Viridity estimates that the one-battery system alone will return more than $250,000 in total economic benefits a year.

SEPTA recently received a $1.5 million federal grant to build a second system. Andrew Gillespie, its chief power engineer, said the transit agency hopes the savings from the two units will fund the installation of up to 10 systems on the El, its busiest service.

"When the battery gets full, it discharges into the rails," said Gillespie. "When we do that, we are not buying power from Peco."

SEPTA aims to cut energy use 10 percent by 2015 and reduce greenhouse-gas emissions 5 percent a year. It currently spends about $20 million a year on electricity for its subways, trains and trolleys.

The project demonstrates the complexities of the "smart grid" system, where regional grid operators such as PJM Interconnection Inc. need to coordinate an increasingly scattered network of energy sources — solar panels, wind turbines, and small power generators — to maintain a delicate balance between supply and demand.

"It sounds like a simple concept, but it's actually very complicated to do, to control the system so we can participate in the wholesale market, at the same time we can capture the ‘re-gen' power," Gillespie said. "The two things have to work simultaneously. That's been the hardest thing to prove."

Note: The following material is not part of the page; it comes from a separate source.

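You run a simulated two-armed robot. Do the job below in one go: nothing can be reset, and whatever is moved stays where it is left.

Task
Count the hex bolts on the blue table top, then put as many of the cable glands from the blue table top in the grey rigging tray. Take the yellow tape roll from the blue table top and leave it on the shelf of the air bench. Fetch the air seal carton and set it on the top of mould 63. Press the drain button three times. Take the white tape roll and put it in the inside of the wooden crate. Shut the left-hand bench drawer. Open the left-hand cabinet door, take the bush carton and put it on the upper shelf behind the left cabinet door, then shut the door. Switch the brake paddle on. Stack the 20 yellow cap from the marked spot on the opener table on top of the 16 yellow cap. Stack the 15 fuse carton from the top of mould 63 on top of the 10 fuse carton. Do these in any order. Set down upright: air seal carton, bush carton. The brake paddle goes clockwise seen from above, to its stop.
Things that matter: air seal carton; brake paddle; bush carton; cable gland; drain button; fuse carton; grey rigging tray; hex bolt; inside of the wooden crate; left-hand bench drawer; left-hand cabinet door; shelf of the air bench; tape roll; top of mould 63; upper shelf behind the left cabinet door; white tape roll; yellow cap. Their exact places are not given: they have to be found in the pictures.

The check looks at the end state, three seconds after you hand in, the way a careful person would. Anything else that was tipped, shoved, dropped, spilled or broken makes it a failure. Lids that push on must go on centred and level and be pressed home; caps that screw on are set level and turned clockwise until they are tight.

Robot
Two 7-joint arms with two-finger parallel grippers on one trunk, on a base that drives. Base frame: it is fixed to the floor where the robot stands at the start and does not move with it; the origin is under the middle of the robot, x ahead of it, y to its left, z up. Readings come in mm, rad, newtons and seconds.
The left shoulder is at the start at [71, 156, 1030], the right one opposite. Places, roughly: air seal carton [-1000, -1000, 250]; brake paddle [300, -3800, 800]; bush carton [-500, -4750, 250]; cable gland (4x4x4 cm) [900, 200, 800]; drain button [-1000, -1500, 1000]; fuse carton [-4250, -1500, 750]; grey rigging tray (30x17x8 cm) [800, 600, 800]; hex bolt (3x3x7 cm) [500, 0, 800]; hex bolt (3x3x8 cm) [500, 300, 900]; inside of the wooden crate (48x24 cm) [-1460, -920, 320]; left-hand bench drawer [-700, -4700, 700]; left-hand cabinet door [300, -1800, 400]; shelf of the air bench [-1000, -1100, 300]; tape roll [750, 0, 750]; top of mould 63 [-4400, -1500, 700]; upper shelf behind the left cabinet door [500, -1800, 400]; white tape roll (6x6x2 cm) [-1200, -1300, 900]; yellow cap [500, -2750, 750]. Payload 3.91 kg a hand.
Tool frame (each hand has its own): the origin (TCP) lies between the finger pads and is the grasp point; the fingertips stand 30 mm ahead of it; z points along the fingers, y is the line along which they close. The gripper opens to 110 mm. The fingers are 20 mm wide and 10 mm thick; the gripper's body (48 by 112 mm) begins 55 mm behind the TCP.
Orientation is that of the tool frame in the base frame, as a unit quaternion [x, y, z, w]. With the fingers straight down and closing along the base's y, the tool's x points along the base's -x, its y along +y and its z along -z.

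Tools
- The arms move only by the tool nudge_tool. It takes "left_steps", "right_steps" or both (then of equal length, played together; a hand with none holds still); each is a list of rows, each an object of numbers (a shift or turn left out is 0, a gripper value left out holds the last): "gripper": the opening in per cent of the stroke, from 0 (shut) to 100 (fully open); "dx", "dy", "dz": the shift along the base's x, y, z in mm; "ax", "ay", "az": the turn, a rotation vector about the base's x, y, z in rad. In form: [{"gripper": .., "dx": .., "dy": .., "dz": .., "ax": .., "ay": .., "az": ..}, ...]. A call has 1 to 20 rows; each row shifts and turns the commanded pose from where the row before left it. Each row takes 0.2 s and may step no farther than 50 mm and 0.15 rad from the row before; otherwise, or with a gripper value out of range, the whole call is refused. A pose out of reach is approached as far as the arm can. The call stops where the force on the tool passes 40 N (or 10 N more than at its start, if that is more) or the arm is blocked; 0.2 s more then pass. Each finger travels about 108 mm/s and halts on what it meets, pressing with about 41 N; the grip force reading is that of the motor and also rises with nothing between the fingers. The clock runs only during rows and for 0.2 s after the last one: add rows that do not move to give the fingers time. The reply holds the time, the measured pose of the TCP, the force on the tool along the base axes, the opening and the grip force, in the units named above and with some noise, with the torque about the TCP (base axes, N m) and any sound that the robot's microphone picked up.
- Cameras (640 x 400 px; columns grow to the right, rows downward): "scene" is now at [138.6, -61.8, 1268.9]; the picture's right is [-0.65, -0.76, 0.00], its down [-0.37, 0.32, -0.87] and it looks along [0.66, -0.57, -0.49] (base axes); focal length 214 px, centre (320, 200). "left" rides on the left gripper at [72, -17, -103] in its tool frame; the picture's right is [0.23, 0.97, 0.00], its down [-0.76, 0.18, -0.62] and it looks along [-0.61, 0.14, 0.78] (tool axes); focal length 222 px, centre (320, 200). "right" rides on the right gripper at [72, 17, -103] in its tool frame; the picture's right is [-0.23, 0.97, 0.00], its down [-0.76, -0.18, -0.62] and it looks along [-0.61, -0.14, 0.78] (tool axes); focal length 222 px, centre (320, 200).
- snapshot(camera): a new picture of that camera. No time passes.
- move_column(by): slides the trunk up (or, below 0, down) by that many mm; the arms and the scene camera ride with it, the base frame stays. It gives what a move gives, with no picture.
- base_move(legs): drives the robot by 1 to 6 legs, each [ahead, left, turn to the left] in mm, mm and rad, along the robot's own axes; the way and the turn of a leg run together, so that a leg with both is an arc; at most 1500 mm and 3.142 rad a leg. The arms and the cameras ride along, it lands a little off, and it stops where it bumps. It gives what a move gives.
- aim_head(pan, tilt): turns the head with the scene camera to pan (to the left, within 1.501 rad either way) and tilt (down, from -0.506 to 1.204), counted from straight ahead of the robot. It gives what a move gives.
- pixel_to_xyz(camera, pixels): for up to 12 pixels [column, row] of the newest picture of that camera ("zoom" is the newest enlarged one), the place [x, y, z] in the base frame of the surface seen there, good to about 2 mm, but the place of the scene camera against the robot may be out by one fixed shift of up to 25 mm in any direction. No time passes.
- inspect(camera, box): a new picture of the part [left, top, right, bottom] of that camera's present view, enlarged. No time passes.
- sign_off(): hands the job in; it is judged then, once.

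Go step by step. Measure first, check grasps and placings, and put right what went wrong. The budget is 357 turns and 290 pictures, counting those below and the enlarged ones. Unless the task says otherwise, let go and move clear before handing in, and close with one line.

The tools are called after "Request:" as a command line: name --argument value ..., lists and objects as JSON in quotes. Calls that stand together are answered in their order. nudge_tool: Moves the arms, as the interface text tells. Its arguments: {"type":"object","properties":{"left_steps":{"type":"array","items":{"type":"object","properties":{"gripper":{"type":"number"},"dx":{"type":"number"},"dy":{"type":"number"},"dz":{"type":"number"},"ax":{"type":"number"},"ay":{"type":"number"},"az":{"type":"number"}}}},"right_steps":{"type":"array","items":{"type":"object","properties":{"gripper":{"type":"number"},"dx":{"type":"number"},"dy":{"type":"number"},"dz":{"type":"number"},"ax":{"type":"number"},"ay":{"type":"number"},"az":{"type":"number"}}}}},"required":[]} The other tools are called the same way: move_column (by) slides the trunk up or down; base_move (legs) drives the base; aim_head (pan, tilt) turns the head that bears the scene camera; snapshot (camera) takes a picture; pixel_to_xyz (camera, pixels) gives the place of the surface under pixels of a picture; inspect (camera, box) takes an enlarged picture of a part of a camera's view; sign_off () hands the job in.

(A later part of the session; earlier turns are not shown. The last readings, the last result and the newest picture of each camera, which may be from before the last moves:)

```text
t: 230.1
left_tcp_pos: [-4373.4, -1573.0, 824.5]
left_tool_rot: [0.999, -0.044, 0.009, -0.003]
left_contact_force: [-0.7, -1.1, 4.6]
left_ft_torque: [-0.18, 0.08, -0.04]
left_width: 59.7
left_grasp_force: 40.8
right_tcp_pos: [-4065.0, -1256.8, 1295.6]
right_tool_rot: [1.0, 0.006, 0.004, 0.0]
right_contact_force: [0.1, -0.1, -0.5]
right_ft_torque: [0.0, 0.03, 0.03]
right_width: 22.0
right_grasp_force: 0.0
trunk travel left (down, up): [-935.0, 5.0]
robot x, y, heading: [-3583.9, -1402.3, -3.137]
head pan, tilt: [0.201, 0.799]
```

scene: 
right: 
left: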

Just as a hybrid car recovers energy when it slows down, many electrified trains convert kinetic energy into electricity with regenerative brakes. On SEPTA's Market-Frankford Line, the power is put back into the third-rail system, for use by other trains.

The Wayside battery-storage project takes the concept one step further. By storing SEPTA's excess regenerated power in large battery systems, Viridity can control discharges to take advantage of PJM's fluctuating electricity markets.

SEPTA installed its battery system in a spare room at the Letterly Power Substation, a century-old brick building near the Huntingdon Station in Kensington.

The beauty of the system is hidden from view. Lithium-ion batteries, produced by Saft North America, are stacked in racks in a 20-foot white, refrigerated shipping container that has the visual appeal of a meat locker. The brains of the system, the switching and control equipment built by ABB Envitech, is housed in a beige metal cabinet. The two humming, unattended metal boxes are controlled remotely by Viridity personnel at 18th and Market Streets.

"On an average 65-degree day, electricity is probably selling for 10 cents a kilowatt," Gillespie said during a tour last week, when the temperatures had surpassed 90 degrees by 9 a.m. "You get a day like today, it could be selling at 25 cents a kilowatt. If you discharge your battery the right time, you could make 25 cents a kilowatt where you're only buying it for 10."

SEPTA also plans to participate in PJM's "frequency regulation market," which requires producers to add power to or subtract it from the grid on a moment's notice to ensure the system operates at a stable frequency. SEPTA's batteries, which can store up to 800 kilowatts, are well-suited to an instantaneous response.

Gillespie said SEPTA expects the one unit to reduce its power purchases by $90,000 to $150,000 a year, and to earn $75,000 to $250,000 a year by selling into PJM's energy markets. Viridity gets to keep 30 percent of the revenue from PJM, he said.

Viridity, which has worked with Drexel University and Thomas Jefferson University and its Center City hospital on energy-storage projects, is banking on the high visibility of the SEPTA project.

"There's a new generator in town," the company says in its promotional literature. "And it's pulling into a subway station near you."